◆ Aim of the task
Keep the supplied passage going from its last sentence.

··· Supplied passage

Update: You will be able to include this class as a Social Dimensions of Health Certificate elective in spring 22.
As the schedule goes live and you contemplate your spring courses, we wanted to reach out with a new update.
We are lucky enough to have a new post-doctoral scholar in our department who will be offering a brand new special topics elective course this spring! We are very excited about her research and her course, so we wanted to also put it on your radar. Her name is Dr. Mercedez Dunn and she is a recent graduate of one of the top Sociology PhD programs in the country. She *also* holds a Master's in Public Health (MPH). The course is called "The Body and Society" (listed under special topics, SOCY 397, description below). Attached is a PDF flyer for the course. It will be offered as a hybrid T/Th 11:30am-12:45pm (online asynchronous Tuesdays, in-person Thursdays).
What could a focus on bodies provide about everyday issues? Beyond flesh and bone, bodies are deeply social and symbolic. Bodies are used to justify stigmatization, oppression, and exclusion and differentiate “us” versus “them.” They are also sites of resistance, pleasure, acceptance, and joy. This course invites you to move beyond conventional understandings of how bodies fit (and don’t fit) within social worlds. Together, we will draw on sociological approaches to examine the ways bodies are represented, racialized, medicalized or considered sick, gendered, exploited, and reclaimed.

······
··· Provided data

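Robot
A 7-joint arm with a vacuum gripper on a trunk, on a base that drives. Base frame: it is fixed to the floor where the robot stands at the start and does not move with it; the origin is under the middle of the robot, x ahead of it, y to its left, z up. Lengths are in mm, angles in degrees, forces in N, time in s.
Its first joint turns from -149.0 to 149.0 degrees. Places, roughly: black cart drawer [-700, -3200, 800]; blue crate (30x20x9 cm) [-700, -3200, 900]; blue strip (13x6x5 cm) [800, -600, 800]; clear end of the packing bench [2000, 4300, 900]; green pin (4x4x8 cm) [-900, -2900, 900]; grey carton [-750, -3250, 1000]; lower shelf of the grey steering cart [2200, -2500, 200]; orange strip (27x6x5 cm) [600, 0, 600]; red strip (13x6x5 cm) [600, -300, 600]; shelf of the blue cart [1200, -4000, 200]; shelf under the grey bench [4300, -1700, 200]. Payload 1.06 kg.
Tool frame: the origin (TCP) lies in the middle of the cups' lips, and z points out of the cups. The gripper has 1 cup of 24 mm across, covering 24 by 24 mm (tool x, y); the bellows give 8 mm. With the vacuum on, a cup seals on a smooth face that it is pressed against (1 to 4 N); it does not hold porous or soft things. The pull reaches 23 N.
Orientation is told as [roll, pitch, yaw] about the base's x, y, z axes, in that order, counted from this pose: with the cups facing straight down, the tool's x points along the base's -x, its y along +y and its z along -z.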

······

◆ Response below
Dr. Dunn's Bio:
Dr. Mercedez D. Dunn earned her Ph.D. in Sociology from the University of Michigan. Additionally, she holds a M.P.H. in Health Behavior and Health Education from the University of Michigan and a B.A. in Sociology from Spelman College. Her primary research interests lie at the intersection of gender, race, class, relationships, and sexual health inequity. She is particularly interested in the ways young Black Americans confront intersectional inequities in their sexual lives. Her dissertation, “Respectability, Responsibility, and Resistance: Heterosexual HBCU Women’s Negotiations of Sexuality, Romance, and Sexual Health,” examines how Black collegiate women’s sexual and romantic pursuits both challenge and reinforce existing social hierarchies. Mercedez loves to bake and is a huge fan of all things Disney and true crime.